Carnauba wax emulsions were introduced in the late 1950's. Waxes containing shellac and alkali soluble resins dissolved in water, supplemented by film forming adjuvants, were introduced between 1962 and 1964. Just a few years ago, "concentrate" waxes became commercially available. These high solids waxes, generally applied with air nozzles, produce an extremely high shine and have the advantage of having less water to remove during the drying process.


Types of Waxes Used Today

Carnauba wax is excreted by the leaves of the palm Copernica prunifera (Mill.), a native of northern Brazil. It is a fast growing palm, reaching heights of 45 feet, grown in the dark fertile soil of the Brazilian river banks and valleys. The leaves are harvested, sun dried, and then beaten to remove the wax. The powdery wax is then melted and filtered. The cooled wax is then broken into pieces and sent to market.
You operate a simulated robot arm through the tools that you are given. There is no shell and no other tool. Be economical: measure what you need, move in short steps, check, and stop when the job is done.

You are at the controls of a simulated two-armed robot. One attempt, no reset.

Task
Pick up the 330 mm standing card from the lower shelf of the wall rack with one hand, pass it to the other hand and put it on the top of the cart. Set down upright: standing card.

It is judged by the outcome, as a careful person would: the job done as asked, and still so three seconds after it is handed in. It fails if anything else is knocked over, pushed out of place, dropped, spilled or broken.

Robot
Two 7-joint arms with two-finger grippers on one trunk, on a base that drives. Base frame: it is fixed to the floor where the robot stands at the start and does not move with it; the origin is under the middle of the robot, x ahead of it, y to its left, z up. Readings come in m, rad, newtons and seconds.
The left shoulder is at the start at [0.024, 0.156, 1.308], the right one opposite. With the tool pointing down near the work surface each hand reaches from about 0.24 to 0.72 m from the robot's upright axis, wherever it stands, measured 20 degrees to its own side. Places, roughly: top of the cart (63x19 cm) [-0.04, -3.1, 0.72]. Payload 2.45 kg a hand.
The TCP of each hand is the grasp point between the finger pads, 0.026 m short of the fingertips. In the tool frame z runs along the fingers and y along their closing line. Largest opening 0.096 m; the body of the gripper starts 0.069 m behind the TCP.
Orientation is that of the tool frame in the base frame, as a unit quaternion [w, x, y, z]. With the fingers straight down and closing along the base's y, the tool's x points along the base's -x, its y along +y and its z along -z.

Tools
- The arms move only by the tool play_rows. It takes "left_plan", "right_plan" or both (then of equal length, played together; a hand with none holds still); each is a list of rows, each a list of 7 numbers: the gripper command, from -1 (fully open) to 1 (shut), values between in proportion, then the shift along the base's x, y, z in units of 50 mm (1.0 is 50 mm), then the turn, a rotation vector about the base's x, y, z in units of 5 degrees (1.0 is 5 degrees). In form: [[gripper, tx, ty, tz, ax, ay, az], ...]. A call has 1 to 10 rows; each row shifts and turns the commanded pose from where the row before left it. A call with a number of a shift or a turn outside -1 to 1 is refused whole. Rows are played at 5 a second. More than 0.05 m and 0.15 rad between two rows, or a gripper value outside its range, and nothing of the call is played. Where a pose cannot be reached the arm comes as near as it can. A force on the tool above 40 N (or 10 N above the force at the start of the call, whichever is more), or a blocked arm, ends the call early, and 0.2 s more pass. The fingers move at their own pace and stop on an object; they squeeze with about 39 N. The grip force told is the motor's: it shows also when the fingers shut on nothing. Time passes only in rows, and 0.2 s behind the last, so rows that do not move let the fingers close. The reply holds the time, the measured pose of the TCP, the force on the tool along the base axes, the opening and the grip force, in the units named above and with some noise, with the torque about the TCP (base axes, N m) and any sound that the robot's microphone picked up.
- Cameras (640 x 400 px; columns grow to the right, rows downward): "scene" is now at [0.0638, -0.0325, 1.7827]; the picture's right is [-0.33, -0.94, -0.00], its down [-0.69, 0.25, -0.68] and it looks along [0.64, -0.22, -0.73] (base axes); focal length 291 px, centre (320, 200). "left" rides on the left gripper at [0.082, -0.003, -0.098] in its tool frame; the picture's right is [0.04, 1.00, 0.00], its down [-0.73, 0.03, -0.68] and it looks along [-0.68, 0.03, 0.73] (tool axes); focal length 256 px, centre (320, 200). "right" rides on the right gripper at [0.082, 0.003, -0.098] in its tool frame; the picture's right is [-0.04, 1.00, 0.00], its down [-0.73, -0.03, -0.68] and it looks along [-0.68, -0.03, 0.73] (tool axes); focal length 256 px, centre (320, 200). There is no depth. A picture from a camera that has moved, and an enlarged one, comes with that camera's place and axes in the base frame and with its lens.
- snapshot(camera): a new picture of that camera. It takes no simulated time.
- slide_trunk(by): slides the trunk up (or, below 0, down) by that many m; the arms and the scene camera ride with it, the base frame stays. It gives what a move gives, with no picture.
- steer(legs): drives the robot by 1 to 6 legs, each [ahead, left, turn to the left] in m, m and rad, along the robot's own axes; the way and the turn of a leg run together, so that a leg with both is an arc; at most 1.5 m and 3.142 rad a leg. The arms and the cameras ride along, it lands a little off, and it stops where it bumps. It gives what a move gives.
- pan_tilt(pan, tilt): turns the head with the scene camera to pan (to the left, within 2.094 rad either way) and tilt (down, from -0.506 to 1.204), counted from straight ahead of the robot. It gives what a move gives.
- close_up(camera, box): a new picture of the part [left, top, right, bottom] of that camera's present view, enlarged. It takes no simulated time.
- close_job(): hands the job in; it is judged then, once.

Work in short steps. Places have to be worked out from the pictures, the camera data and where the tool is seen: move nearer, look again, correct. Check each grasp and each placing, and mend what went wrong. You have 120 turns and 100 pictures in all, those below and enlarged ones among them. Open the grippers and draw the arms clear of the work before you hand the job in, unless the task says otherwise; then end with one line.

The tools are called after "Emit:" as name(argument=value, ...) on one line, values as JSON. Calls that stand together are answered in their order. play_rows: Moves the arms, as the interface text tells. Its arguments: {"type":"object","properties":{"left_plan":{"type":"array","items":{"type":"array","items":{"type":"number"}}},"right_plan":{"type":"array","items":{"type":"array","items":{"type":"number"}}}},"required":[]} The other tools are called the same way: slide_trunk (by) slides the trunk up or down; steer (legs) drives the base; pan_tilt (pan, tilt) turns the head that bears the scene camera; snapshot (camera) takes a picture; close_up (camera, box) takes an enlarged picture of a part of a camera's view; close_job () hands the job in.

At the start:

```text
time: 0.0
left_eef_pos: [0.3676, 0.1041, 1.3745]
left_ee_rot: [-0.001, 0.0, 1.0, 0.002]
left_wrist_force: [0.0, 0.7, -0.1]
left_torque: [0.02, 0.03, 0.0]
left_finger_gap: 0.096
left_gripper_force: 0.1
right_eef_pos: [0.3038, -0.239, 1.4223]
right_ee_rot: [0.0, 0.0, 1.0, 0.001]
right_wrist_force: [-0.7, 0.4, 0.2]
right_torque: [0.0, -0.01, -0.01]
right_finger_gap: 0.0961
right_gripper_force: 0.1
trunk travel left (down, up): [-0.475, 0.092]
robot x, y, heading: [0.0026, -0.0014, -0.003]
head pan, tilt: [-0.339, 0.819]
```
Shellac is a refined form of raw lac, a secretion of the lac bug, Laccifera lacca Kerry, found in India, Sri Lanka, Thailand and Indonesia. The secretion is formed on trees where colonies of thousands of the lac bug feed. The lac is harvested and purified by washing and filtering. For use in fruit coating, a soda solution of shellac is bleached with sodium hypochloride.

There are a number of food coatings approved by the Food and Drug Administration for application to various kinds of produce but most are not approved for apples. For one reason or another these have not been found suitable for use in the fruit industry.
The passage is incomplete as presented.